Please print all of the material below, word for word.
**** SUPPLIED MATERIAL ****
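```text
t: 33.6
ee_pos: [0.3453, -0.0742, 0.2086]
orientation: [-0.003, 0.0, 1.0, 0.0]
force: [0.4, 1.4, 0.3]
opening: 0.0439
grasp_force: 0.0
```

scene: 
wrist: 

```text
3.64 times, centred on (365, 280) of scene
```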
****
→ TASK OUTPUT
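```text
t: 33.6
ee_pos: [0.3453, -0.0742, 0.2086]
orientation: [-0.003, 0.0, 1.0, 0.0]
force: [0.4, 1.4, 0.3]
opening: 0.0439
grasp_force: 0.0
```

scene: 
wrist: 

```text
3.64 times, centred on (365, 280) of scene
```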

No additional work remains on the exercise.